In conclusion, it is important nonetheless not to be mistaken about who ultimately is responsible for women oppression and its mechanisms of reproduction. It is men, and their system. Not women. In the specific, it is fathers’ veiled antagonism, egocentric narcissism, male status in the family, at the root cause of much of women oppression. It is in the father figure that the oppression of women begins.

 

Women participation in women oppression, although important in the path to revolution, must thus be considered only as a secondary element, a derived element, similar to an induced and learned behaviour brought about by women as way of survival strategy against patriarchal oppression.

 

Therefore, to spark change women should primarily become conscious of their political participation in women oppression and refuse to abide by those mechanisms any longer. Refuse to be oppressed oppressors.

 

Unfortunately, it is not easy to find female feminist allies. Women tend with no doubt to be men’s best friends, no matter how insistently they try to affirm their feminism. Caught between the hammer and the needle women need to negotiate between their sexual attraction towards men, their responsibility of being mothers with determined functions that often require them to submit to men’s rules, and their being fully revolutionary women.

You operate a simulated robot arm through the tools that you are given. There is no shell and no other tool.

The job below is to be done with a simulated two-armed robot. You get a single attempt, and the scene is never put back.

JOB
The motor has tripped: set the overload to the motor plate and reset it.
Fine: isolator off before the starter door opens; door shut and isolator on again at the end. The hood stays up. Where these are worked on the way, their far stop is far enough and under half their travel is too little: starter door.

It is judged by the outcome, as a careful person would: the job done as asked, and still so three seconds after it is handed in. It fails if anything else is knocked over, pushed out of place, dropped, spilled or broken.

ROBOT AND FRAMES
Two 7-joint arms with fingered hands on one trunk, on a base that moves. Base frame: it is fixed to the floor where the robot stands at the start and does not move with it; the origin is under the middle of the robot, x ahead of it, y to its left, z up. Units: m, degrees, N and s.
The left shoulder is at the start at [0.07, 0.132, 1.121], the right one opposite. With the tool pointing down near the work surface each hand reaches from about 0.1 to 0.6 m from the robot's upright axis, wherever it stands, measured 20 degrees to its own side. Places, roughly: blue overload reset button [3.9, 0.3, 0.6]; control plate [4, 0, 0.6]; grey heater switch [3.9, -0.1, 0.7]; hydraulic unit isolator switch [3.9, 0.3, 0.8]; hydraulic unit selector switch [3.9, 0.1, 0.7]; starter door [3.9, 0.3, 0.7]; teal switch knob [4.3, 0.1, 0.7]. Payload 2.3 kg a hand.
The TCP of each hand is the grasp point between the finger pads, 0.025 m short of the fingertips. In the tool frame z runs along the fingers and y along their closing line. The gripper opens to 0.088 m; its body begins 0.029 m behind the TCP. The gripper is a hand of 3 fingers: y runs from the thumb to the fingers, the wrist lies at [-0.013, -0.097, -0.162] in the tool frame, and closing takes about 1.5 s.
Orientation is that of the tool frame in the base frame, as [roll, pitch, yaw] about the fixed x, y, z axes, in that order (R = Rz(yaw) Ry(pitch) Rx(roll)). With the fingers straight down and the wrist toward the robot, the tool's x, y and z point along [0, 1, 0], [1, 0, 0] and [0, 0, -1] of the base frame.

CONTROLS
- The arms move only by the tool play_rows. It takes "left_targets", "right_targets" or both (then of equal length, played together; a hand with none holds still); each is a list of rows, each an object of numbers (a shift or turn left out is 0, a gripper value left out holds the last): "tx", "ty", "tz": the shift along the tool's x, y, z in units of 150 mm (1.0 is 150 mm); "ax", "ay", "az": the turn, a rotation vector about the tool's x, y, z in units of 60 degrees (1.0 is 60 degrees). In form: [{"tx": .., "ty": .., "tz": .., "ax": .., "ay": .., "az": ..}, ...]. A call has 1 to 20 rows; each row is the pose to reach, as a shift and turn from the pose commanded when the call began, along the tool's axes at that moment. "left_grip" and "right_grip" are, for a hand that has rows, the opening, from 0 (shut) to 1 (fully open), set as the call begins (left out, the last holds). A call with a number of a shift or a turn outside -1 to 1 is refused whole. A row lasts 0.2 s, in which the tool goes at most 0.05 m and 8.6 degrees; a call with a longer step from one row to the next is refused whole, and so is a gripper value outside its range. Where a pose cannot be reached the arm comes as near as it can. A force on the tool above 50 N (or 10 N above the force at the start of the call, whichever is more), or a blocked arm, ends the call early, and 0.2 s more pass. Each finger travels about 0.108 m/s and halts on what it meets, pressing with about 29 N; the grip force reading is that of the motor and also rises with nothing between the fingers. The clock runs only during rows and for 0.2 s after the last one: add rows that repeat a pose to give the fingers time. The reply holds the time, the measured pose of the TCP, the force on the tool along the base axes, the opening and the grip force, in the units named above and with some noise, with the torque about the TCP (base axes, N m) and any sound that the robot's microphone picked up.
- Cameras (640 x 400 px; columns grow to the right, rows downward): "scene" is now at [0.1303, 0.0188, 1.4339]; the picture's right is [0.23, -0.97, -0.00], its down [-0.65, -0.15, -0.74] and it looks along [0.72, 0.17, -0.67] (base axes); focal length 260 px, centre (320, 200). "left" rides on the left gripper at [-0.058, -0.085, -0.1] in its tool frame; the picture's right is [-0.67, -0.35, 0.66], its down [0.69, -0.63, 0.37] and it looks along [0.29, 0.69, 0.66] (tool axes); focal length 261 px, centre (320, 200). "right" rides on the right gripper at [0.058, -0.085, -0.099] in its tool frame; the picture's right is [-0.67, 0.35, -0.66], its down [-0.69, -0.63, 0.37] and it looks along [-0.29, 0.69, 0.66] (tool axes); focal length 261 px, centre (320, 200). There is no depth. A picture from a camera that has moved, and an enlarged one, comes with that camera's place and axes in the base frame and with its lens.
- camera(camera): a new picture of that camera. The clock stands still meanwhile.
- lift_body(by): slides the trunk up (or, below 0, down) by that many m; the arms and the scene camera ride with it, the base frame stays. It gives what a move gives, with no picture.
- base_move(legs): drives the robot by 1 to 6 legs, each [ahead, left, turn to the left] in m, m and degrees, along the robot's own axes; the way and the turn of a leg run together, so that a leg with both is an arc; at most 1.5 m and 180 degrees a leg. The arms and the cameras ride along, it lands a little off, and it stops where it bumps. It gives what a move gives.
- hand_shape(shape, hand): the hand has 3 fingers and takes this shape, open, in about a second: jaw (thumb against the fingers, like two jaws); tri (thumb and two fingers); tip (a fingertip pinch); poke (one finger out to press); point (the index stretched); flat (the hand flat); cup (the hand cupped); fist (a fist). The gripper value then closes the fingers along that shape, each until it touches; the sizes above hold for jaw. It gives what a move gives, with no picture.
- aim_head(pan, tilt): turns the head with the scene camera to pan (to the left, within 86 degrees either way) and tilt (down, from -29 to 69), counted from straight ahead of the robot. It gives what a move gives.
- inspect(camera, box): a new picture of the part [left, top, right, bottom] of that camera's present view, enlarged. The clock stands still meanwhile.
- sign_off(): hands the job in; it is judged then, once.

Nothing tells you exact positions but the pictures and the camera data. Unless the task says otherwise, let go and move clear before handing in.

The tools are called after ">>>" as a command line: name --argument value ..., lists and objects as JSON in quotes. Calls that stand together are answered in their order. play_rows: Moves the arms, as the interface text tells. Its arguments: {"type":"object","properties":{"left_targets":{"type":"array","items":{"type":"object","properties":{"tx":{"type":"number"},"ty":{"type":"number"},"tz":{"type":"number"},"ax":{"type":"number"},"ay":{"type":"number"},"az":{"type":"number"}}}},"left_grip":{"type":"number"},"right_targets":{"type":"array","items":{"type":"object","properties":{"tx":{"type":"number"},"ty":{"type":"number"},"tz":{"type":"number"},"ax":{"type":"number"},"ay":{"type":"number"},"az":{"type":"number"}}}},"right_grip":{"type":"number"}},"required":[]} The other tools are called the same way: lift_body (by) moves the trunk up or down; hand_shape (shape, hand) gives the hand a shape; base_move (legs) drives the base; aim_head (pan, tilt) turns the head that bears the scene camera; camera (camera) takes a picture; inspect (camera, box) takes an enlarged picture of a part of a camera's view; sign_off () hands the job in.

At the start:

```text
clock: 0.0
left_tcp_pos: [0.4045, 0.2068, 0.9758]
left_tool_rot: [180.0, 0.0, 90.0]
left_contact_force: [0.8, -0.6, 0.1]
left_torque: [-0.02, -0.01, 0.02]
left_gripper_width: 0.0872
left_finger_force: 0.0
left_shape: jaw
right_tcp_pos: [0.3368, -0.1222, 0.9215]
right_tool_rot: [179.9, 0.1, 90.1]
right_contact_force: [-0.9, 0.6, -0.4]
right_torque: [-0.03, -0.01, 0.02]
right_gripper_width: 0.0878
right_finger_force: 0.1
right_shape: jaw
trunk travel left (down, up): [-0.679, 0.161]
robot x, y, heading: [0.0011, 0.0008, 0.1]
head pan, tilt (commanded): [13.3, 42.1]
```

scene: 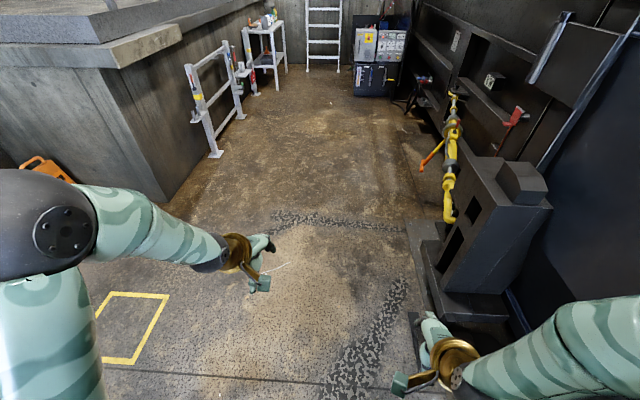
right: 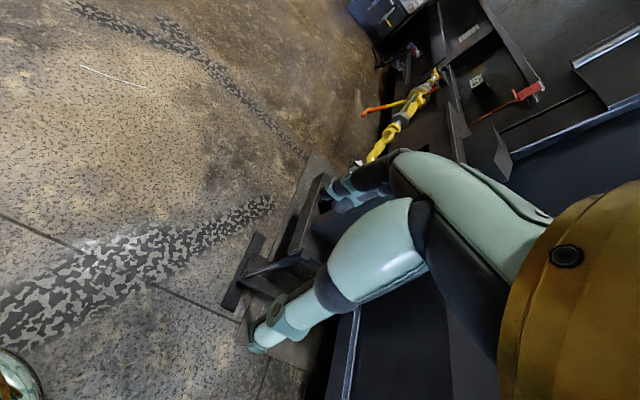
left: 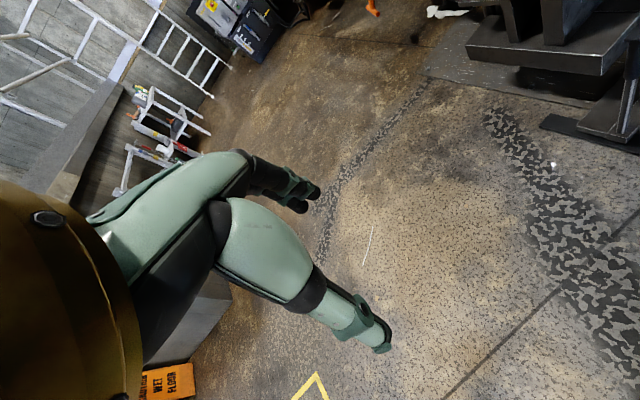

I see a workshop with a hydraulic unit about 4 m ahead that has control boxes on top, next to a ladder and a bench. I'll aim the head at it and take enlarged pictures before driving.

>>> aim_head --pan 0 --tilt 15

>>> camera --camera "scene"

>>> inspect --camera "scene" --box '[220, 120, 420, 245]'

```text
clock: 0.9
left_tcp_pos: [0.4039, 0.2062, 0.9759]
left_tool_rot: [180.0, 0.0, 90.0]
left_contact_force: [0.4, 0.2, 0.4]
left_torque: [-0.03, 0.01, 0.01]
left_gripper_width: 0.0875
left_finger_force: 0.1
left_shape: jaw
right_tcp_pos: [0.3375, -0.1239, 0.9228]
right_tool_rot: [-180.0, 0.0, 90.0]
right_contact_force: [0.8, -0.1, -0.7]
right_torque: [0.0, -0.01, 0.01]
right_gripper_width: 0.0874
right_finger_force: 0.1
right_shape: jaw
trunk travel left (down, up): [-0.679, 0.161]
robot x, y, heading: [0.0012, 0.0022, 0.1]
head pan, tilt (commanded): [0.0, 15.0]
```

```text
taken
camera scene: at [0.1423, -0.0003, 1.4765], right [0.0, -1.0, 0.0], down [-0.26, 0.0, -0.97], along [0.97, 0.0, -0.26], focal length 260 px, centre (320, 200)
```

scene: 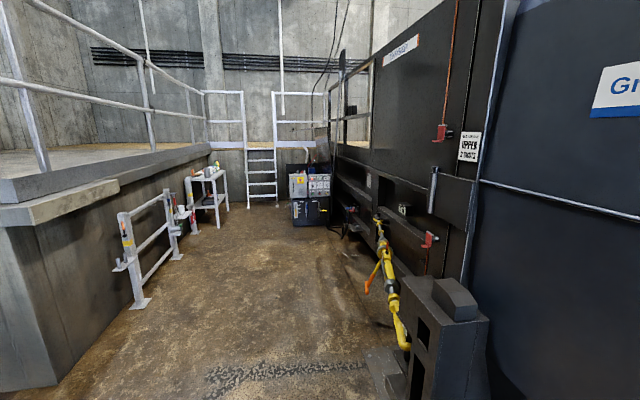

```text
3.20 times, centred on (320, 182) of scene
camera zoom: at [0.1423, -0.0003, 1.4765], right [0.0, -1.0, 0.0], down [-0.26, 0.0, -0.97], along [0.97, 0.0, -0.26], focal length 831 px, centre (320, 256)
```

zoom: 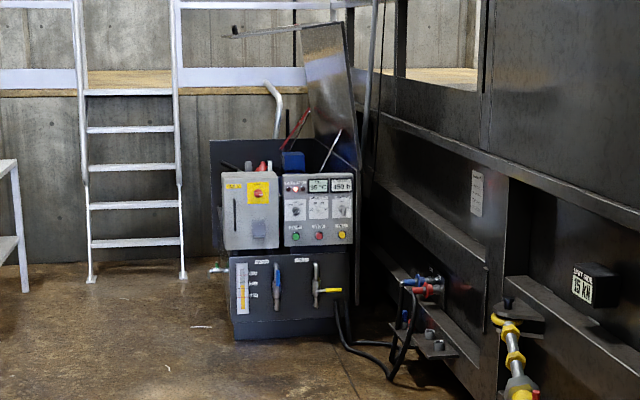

The fact is most of the time they end up serving predominantly men’s interests destroying unwittingly women’s work for emancipation.

 

In this sense women have still to undergo a preliminary revolution within themselves before starting any other revolution. When women will truly refuse to play the ‘men’s game’ by helping men reproduce the mechanisms of oppression, exclusion and dominance, and learn how to be friends and unconditionally true allies with women then maybe women will stand a chance to win a better future.

 

As for now women are disunited in reaching that level of awareness. Family, children, husbands, lovers come first. Women continue to prefer the power of the phallus, and all the privileges, social advantages, security, wealth, etc., that it carries along to true revolution and sisterly love.

 

 

But let’s not forget the fault is still on men and their system.